I was going through the expedition archives at the Logan Museum at Beloit College in Wisconsin, when I came across two letters. The first was from Pond to his boss. Basically it was a very dry report, and as usual Pond was all hepped up about some stone flint he’d found. He casually suggested it would make a great lecture tour, maybe he could make as much as a hundred dollars a lecture (big money for the 1920s). What he got back was a letter congratulating him on their find, but saying in essence, “don’t worry about the lecture tour, we’re sending you to Poland to dig in a swamp when you’re done there.” It was just another example of Pond’s bad luck.

Meanwhile, the Count was making nearly twice that much money, and his lectures were more show than hard science. It drove Pond crazy. That’s when it hit me: it was Amadeus in the Sahara.

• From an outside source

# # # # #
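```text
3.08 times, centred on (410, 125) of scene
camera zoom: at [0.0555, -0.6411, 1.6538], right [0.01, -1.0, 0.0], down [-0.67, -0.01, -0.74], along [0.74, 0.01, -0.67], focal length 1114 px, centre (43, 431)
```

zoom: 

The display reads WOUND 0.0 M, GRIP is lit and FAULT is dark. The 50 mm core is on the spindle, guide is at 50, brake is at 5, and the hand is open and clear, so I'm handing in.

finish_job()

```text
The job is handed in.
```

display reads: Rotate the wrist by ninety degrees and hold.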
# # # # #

If you remember Amadeus, the story of Wolfgang Mozart and the composer Salieri, it was a very one-sided rivalry:

• Mozart was young, Salieri was middle aged

• Mozart was brilliant, Salieri was very good, just not as naturally talented

• Mozart was undisciplined, drunk, rude and frivolous, Salieri did everything by the book

• Mozart was famous and beloved, Salieri worked in relative obscurity and it made him crazy.

That’s what was happening with Pond and de Prorok:

• De Prorok was a tall, handsome, charismatic speaker. Pond was 5’2, hairy and a decent speaker but not in Byron’s league

• De Prorok was a social butterfly, schmoozing and partying, while Pond was loyal to his employers, shy and never happier than when on a dig in the middle of nowhere

• De Prorok was a terrible scientist. He was sloppy, undisciplined, a pathological liar and had no credibility with his peers but was an amazing showman. Pond was very smart, incredibly disciplined and precise, and it made him crazy that he toiled in obscurity while the Count got rich and famous (at least for a while.)

Once I had that dynamic down, the conversations between them flowed naturally and I could make the facts tell a much more interesting tale. As a writer, if you have that one glimmer of insight, it can open the door to an entire world and make boring history a truly human story. I hope I’ve succeeded in doing everyone, especially poor Lonnie Pond, proud.